La angustia desfigura la noche despejada de agosto. La noche puede figurar las tinieblas en que vive esto que se autodenomina república. Hemos vivido épocas más violentas, más desordenadas, pero no más oscuras. Solo a la sombra intensa podemos ver el verdadero color de las personas y en la oscuridad todos los seres humanos son pardos. Más que oscuros, neutrales, indefinidos, ni un destello de intensidad, ni un rastro de grandeza. Todo cubierto por el nocturno polvo estival que enerva el tacto. El juego de palabras solo podía venir de, o también solo podía ir a, La noche transfigurada, por supuesto, el poema de Richard Dehmel sobre el que Arnold Schoemberg compondría un sexteto tan excepcional como su inspiración literaria. Esta pieza musical constituye así un caso raro de música de programa para un conjunto de cámara.

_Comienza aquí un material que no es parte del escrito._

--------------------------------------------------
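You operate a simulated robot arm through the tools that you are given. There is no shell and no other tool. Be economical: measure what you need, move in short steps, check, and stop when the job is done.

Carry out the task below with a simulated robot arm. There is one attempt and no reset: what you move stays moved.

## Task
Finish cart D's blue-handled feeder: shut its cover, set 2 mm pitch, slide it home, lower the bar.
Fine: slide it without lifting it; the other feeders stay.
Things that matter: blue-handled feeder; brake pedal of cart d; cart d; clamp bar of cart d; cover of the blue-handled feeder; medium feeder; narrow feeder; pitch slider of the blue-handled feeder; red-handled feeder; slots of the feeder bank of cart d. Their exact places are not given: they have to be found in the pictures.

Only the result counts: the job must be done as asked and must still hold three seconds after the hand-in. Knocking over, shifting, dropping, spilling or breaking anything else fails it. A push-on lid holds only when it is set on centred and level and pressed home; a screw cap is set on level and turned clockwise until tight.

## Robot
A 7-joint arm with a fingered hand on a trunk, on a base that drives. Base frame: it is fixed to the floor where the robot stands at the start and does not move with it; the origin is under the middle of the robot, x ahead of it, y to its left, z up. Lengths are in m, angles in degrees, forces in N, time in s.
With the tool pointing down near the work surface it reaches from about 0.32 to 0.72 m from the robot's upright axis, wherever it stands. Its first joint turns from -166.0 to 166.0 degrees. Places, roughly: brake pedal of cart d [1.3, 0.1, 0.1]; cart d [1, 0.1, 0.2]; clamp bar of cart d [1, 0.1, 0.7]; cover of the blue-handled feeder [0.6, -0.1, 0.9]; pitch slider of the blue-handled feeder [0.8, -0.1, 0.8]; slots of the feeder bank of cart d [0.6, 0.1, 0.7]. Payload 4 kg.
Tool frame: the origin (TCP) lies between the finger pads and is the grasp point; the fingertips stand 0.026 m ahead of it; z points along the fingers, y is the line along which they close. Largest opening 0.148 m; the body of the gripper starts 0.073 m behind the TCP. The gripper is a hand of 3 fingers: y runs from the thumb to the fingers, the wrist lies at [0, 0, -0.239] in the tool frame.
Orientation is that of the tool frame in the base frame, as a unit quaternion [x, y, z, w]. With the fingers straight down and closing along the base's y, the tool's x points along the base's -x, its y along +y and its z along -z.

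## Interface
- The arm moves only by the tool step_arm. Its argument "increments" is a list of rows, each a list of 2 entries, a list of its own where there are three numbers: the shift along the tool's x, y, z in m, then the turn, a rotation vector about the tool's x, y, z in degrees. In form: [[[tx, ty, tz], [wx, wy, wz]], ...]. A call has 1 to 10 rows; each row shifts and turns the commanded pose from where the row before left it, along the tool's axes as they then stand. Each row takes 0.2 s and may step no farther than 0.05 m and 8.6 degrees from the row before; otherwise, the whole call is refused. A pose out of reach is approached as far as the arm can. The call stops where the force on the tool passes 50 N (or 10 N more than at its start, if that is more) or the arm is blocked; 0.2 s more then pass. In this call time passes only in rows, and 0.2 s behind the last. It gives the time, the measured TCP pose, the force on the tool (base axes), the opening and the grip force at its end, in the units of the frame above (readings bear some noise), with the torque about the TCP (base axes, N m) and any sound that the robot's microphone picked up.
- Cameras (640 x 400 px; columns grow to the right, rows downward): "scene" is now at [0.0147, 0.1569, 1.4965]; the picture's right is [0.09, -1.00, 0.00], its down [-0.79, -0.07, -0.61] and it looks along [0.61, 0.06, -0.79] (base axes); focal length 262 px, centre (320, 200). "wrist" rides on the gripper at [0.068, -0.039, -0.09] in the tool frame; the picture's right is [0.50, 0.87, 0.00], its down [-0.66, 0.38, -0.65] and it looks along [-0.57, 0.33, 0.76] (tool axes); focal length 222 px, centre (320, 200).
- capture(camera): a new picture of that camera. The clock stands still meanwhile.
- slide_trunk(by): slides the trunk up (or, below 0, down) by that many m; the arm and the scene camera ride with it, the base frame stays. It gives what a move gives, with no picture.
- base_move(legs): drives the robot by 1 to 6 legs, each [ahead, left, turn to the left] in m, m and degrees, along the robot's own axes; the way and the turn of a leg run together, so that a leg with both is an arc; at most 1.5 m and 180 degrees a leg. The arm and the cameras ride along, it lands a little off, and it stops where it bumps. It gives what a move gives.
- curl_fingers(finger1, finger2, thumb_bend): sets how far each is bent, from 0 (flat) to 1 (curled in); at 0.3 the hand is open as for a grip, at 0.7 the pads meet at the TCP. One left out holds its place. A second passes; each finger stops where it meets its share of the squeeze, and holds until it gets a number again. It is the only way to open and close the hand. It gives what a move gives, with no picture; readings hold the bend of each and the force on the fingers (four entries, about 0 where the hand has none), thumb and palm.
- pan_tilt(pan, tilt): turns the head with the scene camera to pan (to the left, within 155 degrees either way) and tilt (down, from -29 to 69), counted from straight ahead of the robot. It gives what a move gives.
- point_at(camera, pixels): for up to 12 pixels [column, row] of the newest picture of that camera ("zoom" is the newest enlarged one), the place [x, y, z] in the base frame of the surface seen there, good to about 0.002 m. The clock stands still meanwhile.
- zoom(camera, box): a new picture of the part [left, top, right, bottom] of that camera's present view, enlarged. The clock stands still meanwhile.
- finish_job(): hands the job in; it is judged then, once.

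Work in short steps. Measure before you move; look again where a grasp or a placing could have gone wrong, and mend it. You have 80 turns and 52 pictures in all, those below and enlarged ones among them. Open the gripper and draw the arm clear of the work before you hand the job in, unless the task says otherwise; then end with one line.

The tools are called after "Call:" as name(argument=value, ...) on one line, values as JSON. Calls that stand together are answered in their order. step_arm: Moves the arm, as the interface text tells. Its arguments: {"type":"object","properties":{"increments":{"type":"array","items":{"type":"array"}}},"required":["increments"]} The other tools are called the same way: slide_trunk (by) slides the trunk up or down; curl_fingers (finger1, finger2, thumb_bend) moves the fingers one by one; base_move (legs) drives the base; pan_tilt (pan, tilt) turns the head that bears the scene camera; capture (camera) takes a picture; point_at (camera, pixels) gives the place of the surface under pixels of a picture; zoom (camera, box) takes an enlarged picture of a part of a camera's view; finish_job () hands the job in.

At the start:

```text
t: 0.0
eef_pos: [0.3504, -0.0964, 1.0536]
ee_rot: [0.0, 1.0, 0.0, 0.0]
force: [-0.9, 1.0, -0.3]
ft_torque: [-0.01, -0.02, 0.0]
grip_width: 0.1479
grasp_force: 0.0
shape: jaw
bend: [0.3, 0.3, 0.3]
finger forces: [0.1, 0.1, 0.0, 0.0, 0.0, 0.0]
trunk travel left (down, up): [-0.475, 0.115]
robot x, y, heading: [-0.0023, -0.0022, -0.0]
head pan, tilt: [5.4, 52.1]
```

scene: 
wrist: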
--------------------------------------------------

El poema trata de dos enamorados que atraviesan un bosque bajo la fría luz de la luna. La mujer confiesa al hombre que está embarazada, pero que el niño no es suyo. El enamorado, con la generosidad infinita que inspira el amor, acepta al niño sin condenar a su amada. Cuando escribió su sexteto Schoemberg tenía veinticinco años, la composición preludia las grandes innovaciones que introduciría el músico más tarde, el atonalismo, el dodecafonismo y el serialismo, pero todavía está fuertemente impregnada de las tendencias posrománticas. La revolución que trajo el austriaco a la música no había llegado, pero él mismo decía que su transformación no era sino un desarrollo de la tradición (como todo cambio verdadero). Escuchar piezas vanguardistas es un poco arduo para un oyente estándar como uno, pero este no es el caso de La noche transfigurada, quienquiera con un mínimo de sensibilidad la encontrará “romántica” en el sentido más usual del término. Su delicado fraseo transfigura esta vacía noche de ansiedad, como el agua lavará mañana las hojas polvorientas de los anturios.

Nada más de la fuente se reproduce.